Никогда еще подмастерья и милиция не кричали так громко о привилегиях парламента. В понедельник 10 января восстал порт и береговая линия. Моряки и речники стекались в Сити и заявляли, что готовы отдать жизнь за парламент. Казалось, в любой момент весь Лондон хлынет на Уайтхолл, чтобы потребовать справедливости или крови. И это было не просто неконтролируемое скопление всякого сброда со всей вытекающей из этого опасностью. Милиция под командованием Филипа Скиппона была приведена в состояние боевой готовности и с оружием в руках осуществляла патрулирование Сити. На улицах виднелись заграждения из цепей и пушки. Морской волк граф Уорвик и казначей военного флота молодой Вейн организовали работу моряков, и река кишела застывшими в ожидании лодками.

Карл колебался, понимая, что показать страх означало бы ослабить своих оставшихся сторонников в Лондоне. Графы Эссекс и Холланд в два голоса убеждали его любой ценой оставаться в Уайтхолле, но он не доверял им, зная об их симпатиях к его врагам. Королева сказала Хеенвлиту, что началось восстание. Возможно, она была виновата в том, что король принял участие в опрометчивом налете на палату общин, и теперь довела себя до истерики, уверившись, что это именно из-за ее неосмотрительности о его планах стало известно Пиму. Ночью 10 января королевская чета внезапно бежала из столицы, забрав с собой троих детей. Поздней ночью, усталые, они прибыли в Хэмптон-Корт, где ничего не было готово к их приезду, и все вместе – король, королева и трое детей – легли спать в одной постели.

На следующий день в Лондоне на причале Трех Журавлей Джон Пим, Джон Хэмпден, Дензил Холлес, Артур Хаслериг и Уильям Строд сели на баржу под одобрительные возгласы толпы. Остальные депутаты отплыли после них. На пути в Вестминстер по Темзе парламентариев сопровождала регата украшенных судов, приветственные крики горожан и моряков. Под стук барабанов с развевающимися знаменами Скиппон и его милиция, в рядах которой шагал лорд Мэнд-вилл, прошли маршем по Стренду, чтобы встретиться с ними в Вестминстере. Проходя мимо опустевшего дворца Уайтхолл, они выкрикнули: «Где же король и его кавалеры?!» Победители, возвращающиеся домой, не могли бы ожидать более впечатляющей встречи. Да они и были победителями. Они захватили лондонский Сити и отправили короля в ссылку из его собственной столицы. Когда Карл оказался в Вестминстере в следующий раз, он был пленником, доставленным на суд, где шла речь о его жизни.

Глава 2
Подготовка к войне
Январь-июль 1642
I

Во всем Лондоне царила атмосфера героического возбуждения. Из Бэкингемшира, родины Джона Хэмпдена, прискакала тысяча всадников, заявивших, что они готовы отдать жизнь за парламент. Моряки предлагали захватить Тауэр и выгнать оттуда лорда Байрона и его кавалеров. Дензил Холлес сообщил, что из Кингстона дошел слух, будто полковник Лансфорд и лорд Дигби набирают войска и что на Темзе задержали шедший к ним корабль, груженный седлами и оружием. Казалось, битва за Лондон может начаться в любой момент.
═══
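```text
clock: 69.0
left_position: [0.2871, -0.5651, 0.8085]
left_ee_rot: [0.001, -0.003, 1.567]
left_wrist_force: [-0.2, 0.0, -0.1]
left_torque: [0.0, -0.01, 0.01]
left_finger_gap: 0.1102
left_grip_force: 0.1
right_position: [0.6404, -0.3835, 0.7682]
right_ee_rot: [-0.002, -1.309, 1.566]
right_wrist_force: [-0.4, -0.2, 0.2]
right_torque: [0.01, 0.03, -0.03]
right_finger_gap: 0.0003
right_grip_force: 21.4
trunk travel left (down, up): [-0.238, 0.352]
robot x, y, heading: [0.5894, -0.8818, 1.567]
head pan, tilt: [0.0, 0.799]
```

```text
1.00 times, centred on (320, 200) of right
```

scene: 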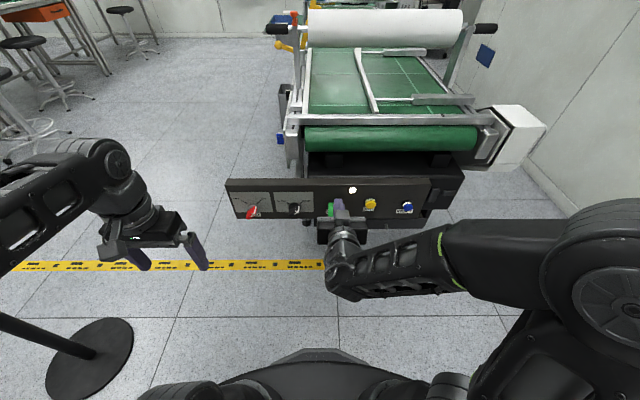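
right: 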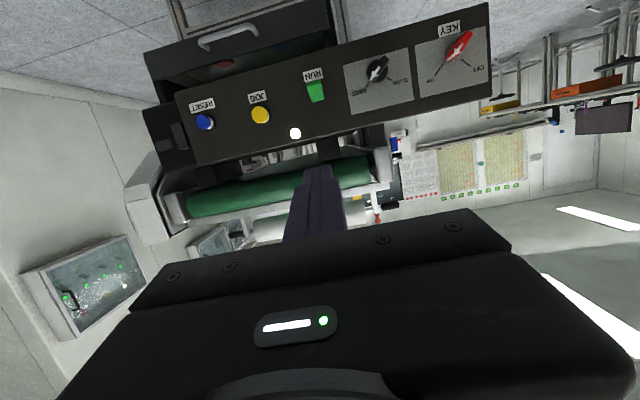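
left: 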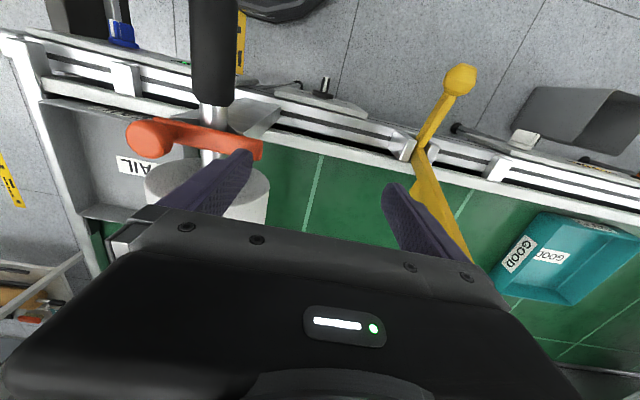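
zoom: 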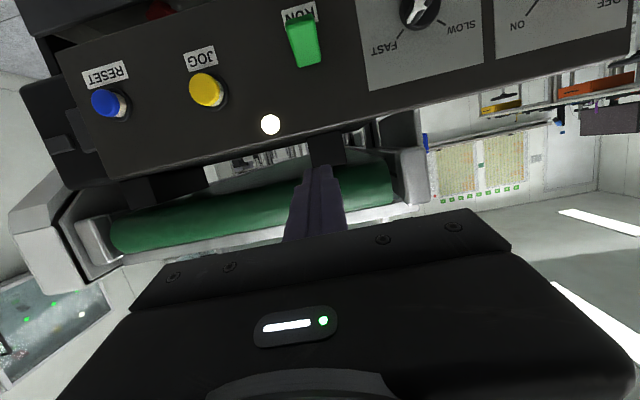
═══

Волнения быстро распространялись по стране. «Каждый сельский житель только и говорил о нарушении привилегий парламента», – писал наблюдатель. В Херефордшире утверждали, что паписты поднимают мятеж, в Южном Уэльсе опасались ирландского вторжения, один из солдат короля, капитан Ледже, спешно направился в Халл с секретной миссией, говорили, будто французская армия сосредотачивается в Пикардии, чтобы высадиться на южном побережье, а флот в составе 23 больших кораблей направляется в Ирландию. Палата общин направила гонцов к губернатору Халла сэру Хотэму и губернатору Портсмута полковнику Горингу, чтобы они не соглашались на предложения короля. В качестве гонца в Халл они выбрали старшего сына Хотэма, которому вручили 2000 фунтов, чтобы он передал их своему отцу на нужды гарнизона. «Господин спикер! – воскликнул молодой человек, вскакивая на ноги. – Что бы ни случилось, я выполню ваш приказ!» В его возбужденном воображении свирепые кавалеры притаились в засаде с мечами наготове, чтобы сокрушить палату общин и «партию всеобщего благоденствия».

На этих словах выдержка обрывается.